Se dovessi comporre una musica che descriva l’Africa… e New York?
“Strano ma vero, tra questi due antipodi c’è un comune denominatore molto forte ed è il fatto di essere entrambi una giungla. New York è una città folle, dove tutti corrono, timbrano biglietti in metropolitana e impazziscono per “produrre” la maggior quantità di denaro che possono. In Africa, in Senegal, dove sono stato, le soluzioni economiche che adottano intere famiglie non mi sono mai state chiare. Nessuno lavora, ma le donne il mattino andavano sempre a far spesa al mercato vicino al mare, e tornavano con delle “boule” in testa piene di pesce e verdure. Insomma due mondi opposti, da fiumi di cemento a distese di sabbia. Sono entrambi una giungla perchè in Africa la terra stessa lo è, quindi gli animali e le persone che vivono lì. Realtà pazzesca è quella di NY, dove gli animali di questa giungla sono travestiti da tassisti, da venditori di quello o quell’altro, manager e chi più ne ha più ne metta. Il tutto in mezzo a quei grattacieli, che racchiudono e nascondono. L’assurda “caratteristica” che ho percepito visitando entrambi è quella legata al valore della vita: in entrambe, se tu vivi o muori non gliene frega niente a nessuno. Se c’è una forte differenza, quella la troviamo nelle persone che popolano le rispettive zone. A New York, se muori di fame, sei senza soldi, o sei ferito sul ciglio della strada molto probabilmente rimani lì. In Africa, se solo hai lo sguardo triste, o sei un po’ abbattuto o spaventato per qualcosa trovi subito qualcuno che ti si avvicina chiedendoti come stai o magari, se già sa il motivo, ti si avvicina in silenzio, facendoti percepire che lui c’è senza dirti nulla, anche se ti conosce da due giorni.

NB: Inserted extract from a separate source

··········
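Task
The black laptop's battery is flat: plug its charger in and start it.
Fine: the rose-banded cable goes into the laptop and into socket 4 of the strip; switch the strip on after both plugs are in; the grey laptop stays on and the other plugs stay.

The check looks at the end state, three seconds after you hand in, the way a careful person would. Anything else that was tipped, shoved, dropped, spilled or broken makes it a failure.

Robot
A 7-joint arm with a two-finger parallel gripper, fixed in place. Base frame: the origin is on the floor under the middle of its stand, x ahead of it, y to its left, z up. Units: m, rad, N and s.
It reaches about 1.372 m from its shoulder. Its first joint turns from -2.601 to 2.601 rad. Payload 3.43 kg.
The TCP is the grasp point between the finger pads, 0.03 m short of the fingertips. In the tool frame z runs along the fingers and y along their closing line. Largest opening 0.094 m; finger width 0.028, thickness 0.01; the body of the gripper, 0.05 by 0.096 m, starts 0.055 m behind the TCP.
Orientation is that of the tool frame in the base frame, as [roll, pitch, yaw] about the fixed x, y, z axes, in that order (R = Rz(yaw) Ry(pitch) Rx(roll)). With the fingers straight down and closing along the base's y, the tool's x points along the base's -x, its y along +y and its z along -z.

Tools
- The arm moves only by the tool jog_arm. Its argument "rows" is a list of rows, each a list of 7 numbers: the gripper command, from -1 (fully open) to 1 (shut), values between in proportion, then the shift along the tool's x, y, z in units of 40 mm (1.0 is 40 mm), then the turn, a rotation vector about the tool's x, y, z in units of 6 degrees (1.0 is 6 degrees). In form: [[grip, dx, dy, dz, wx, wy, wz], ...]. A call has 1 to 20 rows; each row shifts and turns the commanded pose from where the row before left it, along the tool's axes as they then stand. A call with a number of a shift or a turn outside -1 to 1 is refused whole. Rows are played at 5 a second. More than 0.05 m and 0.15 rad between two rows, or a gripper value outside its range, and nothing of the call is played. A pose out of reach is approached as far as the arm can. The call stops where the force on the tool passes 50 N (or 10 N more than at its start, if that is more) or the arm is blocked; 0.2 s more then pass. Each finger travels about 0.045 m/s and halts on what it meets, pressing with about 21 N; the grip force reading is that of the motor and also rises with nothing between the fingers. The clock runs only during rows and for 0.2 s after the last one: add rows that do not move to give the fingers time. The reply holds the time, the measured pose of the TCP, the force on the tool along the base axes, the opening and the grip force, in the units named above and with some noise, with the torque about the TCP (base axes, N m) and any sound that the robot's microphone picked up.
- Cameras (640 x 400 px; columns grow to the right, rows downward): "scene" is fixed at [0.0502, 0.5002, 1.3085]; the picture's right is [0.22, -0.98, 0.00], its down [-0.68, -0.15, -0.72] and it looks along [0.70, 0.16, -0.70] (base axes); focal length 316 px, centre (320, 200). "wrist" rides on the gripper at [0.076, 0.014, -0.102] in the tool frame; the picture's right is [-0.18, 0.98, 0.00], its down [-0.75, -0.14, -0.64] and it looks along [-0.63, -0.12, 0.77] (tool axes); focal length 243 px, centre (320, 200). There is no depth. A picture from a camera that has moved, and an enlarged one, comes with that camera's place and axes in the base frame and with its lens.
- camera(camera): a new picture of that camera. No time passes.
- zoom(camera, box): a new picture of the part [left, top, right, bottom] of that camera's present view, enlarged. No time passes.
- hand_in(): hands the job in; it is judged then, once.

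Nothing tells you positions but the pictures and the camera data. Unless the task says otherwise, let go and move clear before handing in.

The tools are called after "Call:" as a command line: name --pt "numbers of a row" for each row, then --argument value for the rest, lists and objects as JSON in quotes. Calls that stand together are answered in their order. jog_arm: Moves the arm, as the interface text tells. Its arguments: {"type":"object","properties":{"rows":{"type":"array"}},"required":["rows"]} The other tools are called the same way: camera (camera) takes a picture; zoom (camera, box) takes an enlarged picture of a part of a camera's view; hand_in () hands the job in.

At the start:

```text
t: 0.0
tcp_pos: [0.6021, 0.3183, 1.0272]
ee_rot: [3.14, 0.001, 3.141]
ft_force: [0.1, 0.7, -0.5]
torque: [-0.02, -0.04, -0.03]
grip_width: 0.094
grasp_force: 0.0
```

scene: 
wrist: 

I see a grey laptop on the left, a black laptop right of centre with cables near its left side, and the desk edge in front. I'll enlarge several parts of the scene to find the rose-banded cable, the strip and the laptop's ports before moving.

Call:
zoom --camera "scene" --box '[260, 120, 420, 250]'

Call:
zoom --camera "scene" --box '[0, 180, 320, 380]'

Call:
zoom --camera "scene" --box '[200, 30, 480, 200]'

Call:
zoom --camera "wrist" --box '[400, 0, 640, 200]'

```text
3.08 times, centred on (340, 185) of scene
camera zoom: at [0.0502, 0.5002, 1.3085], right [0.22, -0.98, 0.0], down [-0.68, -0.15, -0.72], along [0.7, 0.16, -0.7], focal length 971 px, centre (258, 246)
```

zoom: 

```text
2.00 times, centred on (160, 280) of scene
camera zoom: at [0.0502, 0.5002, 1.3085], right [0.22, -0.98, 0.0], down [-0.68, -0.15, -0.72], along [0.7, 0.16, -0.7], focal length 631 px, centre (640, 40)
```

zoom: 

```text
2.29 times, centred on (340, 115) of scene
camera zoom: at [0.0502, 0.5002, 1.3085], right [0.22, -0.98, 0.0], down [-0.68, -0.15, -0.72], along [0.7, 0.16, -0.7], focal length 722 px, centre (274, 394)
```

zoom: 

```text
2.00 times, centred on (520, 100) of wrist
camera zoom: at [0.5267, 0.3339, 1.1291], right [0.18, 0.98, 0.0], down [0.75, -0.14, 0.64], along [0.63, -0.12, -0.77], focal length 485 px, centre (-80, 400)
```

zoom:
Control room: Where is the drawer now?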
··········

Una musica per tutte e due? La posso immaginare sicuramente ricca di ritmo, per quanto rispecchia i tempi della vita dei newyorkesi e per quanto ne hanno dentro in Africa, dove è una peculiarità davvero imbarazzante. Poi, per quanto riguarda armonia e melodia, dipende a cosa pensi delle due.”
Cosa più ami del viaggio, fisico, mentale, musicale, emozionale?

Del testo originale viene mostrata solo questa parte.